**Tasks:**
- 1) In the excerpted text, find "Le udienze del" and reproduce everything up to and including "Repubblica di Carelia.".
- 2) Give the continuation of the excerpted text.

**Excerpted text:**

....................

Oggi la Corte Suprema della Repubblica di Carelia ha respinto il ricorso di Jurij Dmitriev, nostro collega, storico e direttore della sezione di Memorial in Carelia. Rimane in vigore la sentenza iniqua che condanna Dmitriev a 15 anni di reclusione, da scontare in una colonia a regime severo. Per ora non si sa dove Jurij Alekseevič verrà inviato a scontare la pena, né quando verrà trasferito dal centro di detenzione temporanea. Chi gli scrive ha comunicato che già ora chi controlla la posta ha risposto alle ultime lettere segnalando che il destinatario non vi risulta: sembra quindi che il trasferimento sia imminente. Il ricorso in cassazione sarà presentato presso la terza Corte di cassazione per la giurisdizione ordinaria.

Le udienze del caso Dmitriev si sono prolungate per oltre cinque anni. Nell’autunno del 2020 lo storico è stato condannato a tre anni di reclusione in una colonia a regime severo per uno dei capi d’accusa. Questa decisione della Corte Suprema della Carelia ha già attraversato tutti i gradi di giudizio nei tribunali russi ed è definitiva. A dicembre del 2020 il tribunale municipale di Petrozavodsk ha aumentato la pena, portandola a 15 anni. La giudice Ekaterina Homjakova che ha pronunciato la condanna per Dmitriev ha avuto una promozione: per decreto di Vladimir Putin, presidente della Federazione Russa, è stata nominata giudice della Corte Suprema della Repubblica di Carelia.

Ricordiamo che tutti i capi d’accusa sono stati esaminati tre volte e che in precedenza il tribunale, composto da membri diversi, aveva assolto l’imputato; ciò dimostra ancora una volta che le motivazioni del caso sono politiche.

....................

**Provided data:**

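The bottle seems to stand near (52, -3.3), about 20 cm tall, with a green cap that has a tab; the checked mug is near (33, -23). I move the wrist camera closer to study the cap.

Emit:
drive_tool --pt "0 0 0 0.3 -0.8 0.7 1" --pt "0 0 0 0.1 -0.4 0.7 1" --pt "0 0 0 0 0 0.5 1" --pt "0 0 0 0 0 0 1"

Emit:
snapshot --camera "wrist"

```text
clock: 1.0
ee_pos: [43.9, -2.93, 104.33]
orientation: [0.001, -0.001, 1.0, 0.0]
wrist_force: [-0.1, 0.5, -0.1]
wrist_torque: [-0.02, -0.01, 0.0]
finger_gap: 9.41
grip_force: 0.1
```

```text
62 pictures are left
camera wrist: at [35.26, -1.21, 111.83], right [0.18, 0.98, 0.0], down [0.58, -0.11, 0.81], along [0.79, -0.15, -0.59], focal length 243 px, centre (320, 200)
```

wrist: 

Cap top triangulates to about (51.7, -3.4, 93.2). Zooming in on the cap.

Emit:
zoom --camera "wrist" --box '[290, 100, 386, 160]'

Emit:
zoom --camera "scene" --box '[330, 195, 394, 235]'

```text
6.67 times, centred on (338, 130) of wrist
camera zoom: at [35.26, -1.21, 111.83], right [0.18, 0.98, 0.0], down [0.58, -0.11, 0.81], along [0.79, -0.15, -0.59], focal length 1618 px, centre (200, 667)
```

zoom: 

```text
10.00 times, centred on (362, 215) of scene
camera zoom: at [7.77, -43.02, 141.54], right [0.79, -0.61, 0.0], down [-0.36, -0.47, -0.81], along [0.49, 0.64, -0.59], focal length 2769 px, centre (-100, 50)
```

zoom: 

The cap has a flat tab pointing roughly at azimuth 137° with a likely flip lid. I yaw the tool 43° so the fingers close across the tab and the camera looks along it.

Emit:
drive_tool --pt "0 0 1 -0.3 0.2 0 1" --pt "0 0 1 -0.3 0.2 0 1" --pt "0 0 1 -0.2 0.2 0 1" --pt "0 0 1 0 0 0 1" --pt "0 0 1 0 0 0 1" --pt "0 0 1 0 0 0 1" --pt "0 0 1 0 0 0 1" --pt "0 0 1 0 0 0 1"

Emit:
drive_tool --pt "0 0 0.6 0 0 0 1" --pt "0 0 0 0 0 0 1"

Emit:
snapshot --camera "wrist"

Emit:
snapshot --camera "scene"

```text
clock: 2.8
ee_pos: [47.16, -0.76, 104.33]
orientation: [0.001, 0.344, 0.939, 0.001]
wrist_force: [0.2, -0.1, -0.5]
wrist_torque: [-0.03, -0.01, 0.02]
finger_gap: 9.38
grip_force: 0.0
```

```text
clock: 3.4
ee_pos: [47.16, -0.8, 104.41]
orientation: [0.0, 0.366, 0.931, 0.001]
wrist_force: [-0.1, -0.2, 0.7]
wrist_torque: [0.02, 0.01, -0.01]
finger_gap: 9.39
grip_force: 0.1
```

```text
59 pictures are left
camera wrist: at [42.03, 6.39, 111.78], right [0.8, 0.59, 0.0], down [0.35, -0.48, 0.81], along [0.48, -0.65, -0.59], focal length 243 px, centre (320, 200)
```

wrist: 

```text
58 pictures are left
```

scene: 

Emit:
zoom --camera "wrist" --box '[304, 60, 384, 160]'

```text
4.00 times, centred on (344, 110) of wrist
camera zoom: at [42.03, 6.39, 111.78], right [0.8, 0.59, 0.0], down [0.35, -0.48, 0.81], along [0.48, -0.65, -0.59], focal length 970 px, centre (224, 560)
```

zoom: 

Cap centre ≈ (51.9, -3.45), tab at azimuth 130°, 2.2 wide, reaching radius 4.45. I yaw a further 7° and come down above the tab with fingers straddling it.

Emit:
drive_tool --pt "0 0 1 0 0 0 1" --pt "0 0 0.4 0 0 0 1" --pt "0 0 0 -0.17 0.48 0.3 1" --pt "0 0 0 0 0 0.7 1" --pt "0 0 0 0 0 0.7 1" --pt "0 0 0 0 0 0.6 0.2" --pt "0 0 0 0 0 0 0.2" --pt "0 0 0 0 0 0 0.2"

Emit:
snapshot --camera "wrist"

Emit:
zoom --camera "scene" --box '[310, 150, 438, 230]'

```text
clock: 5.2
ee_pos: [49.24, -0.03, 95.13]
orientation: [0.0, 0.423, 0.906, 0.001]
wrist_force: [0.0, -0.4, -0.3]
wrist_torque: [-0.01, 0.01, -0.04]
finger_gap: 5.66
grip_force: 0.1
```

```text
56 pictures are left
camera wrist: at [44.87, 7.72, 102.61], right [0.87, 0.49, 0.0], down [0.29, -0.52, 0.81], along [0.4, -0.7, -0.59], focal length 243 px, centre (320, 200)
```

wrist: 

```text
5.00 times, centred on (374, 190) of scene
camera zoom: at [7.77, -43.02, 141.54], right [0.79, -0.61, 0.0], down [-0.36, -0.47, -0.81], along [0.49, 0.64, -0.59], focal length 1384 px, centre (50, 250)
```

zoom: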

....................

**Answers to the exercise:**
- 1)
Le udienze del caso Dmitriev si sono prolungate per oltre cinque anni. Nell’autunno del 2020 lo storico è stato condannato a tre anni di reclusione in una colonia a regime severo per uno dei capi d’accusa. Questa decisione della Corte Suprema della Carelia ha già attraversato tutti i gradi di giudizio nei tribunali russi ed è definitiva. A dicembre del 2020 il tribunale municipale di Petrozavodsk ha aumentato la pena, portandola a 15 anni. La giudice Ekaterina Homjakova che ha pronunciato la condanna per Dmitriev ha avuto una promozione: per decreto di Vladimir Putin, presidente della Federazione Russa, è stata nominata giudice della Corte Suprema della Repubblica di Carelia.

- 2)
La Corte europea per i diritti umani richiede di fermare la chiusura di Memorial Internazionale: per i giudici è l’ultima possibilità di adempiere l’ingiunzione

Subito dopo la decisione della Commissione di ricorso sulla liquidazione definitiva di Memorial Internazionale, gli avvocati hanno presentato una richiesta di fermare la chiusura, ai sensi dell’articolo 39 del Regolamento della Corte europea per i diritti umani. La seduta è fissata al 22 marzo: martedì la Corte suprema esaminerà la richiesta. La seduta inizierà alle 14 in via Povarskaja 15. Per la Russia sarà l’ultimissima possibilità di adeguarsi all’ingiunzione della Corte europea e fermare la chiusura, finché la stessa Corte non esaminerà il ricorso di Memorial e di altre ONG riguardo alla legge sugli «agenti stranieri». Per questo saremo presenti alla seduta e la ritrasmetteremo su tutti i canali sociali: tenete d’occhio in primo luogo Telegram, il più accessibile. Cercheremo di postare le notizie importanti anche su Facebook, Instagram e VKontakte. Come sempre, vi terremo informati su Twitter in russo e in inglese.

 

Aggressione agli uffici di Memorial

Nella notte di lunedì 14 marzo alcune persone sconosciute hanno inondato la porta di Memorial sul vicolo Malaja Karetnaja con un liquido dall’odore forte. Un’attivista di OVD-Info riferisce: «Nell’edificio c’è una puzza tremenda, è impossibile rimanerci». Probabilmente il liquido è composto da benzina e urina. Secondo alcune persone che ci seguono, potrebbe anche trattarsi di una sostanza chimica che a volte viene versata addosso agli attivisti. Nella foto scattata dalla testimone si vedono le tracce scure di quella sostanza sull’asfalto.

Il 4 marzo c’è stata una perquisizione negli uffici di Memorial Internazionale e nel centro Memorial per i diritti umani, in via Karetnaja e in vicolo Malaja Karetnaja. A dipendenti e avvocati non è stato permesso di entrare negli edifici. Secondo informazioni non confermate, le perquisizioni erano legate alla causa penale di Bahrom Hamroev, membro di Memorial accusato di appoggiare pubblicamente il terrorismo. Le perquisizioni sono durate fino a notte. In uno degli edifici fogli di carta e lavagne a fogli mobili sono stati riempiti di lettere Z e V, le due lettere riportate sul materiale bellico che partecipa all’«operazione speciale» sul territorio ucraino; è stata anche trovata la scritta «MEMORIAL: FINE».

 

Il ministro degli esteri della Francia si è espresso a sostegno della pace e di Memorial

Giovedì Jean-Yves Le Drian, ministro degli esteri francese, ha parlato a un seminario organizzato a Parigi dei nostri colleghi di Mémorial France.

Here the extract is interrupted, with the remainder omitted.